The main problem is that of weight dispersion: big cars are more dangerous when facing lighter cars.

Final effect of CAFE on fatalities is thus complex to assess.
Weight decreased after CAFE was ramped up, but not uniformly
Ken uses Firpo’s Regression influence function to estimate the impact of regulation on unconditional quantiles of the weight distribution.

Pb: how to estimate stringency of regulation?

Here: stringency is firm specific deviation from pre Cafe standard.
Really cool historical data on cars markets in the US since 1948 to 2011.

Results: this is mainly the weight of smaller cars that react to the stringency of the standard.

This increases dispersion.

Driving a lighter vehicle also does increase fatalities.
But they also find that average lighter vehicles decrease fatalities.
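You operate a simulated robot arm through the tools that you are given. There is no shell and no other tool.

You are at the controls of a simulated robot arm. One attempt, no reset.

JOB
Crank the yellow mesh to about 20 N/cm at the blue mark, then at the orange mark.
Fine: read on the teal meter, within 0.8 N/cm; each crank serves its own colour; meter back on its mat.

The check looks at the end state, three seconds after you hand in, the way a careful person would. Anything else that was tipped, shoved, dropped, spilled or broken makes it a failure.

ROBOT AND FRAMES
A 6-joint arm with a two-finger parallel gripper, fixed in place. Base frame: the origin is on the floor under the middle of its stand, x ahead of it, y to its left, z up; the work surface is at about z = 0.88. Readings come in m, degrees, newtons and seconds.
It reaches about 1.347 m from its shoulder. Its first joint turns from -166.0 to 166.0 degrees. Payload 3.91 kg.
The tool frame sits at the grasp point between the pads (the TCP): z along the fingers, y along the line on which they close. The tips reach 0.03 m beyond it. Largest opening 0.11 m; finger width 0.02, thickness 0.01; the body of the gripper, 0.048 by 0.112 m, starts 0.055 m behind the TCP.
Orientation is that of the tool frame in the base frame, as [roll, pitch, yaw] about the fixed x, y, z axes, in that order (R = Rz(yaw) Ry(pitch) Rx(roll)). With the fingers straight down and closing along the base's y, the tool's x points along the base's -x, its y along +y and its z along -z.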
Now you can recompute the fleet in the absence of Cafe and estimate total fatalities. Same number of accidents with different weights.

Results: CAFE does not kill, the average weight effect dominates.
The magnitude of the positive effects is enough to overturn cost benefit analysis of CAFE standards.
Main comment by Isis Durrmeyer: reduced form estimates of weight adjustment to standard ignore price responses which might alter market shares and thus fleet composition.
End of thread.

Not end of conference, but I have some appointments this afternoon (I have to do some actual work at some point ;)

Apologies to the speakers from this afternoon.

Hope you have enjoyed the live-twitt. It was sure fun to do. Great inspiring research!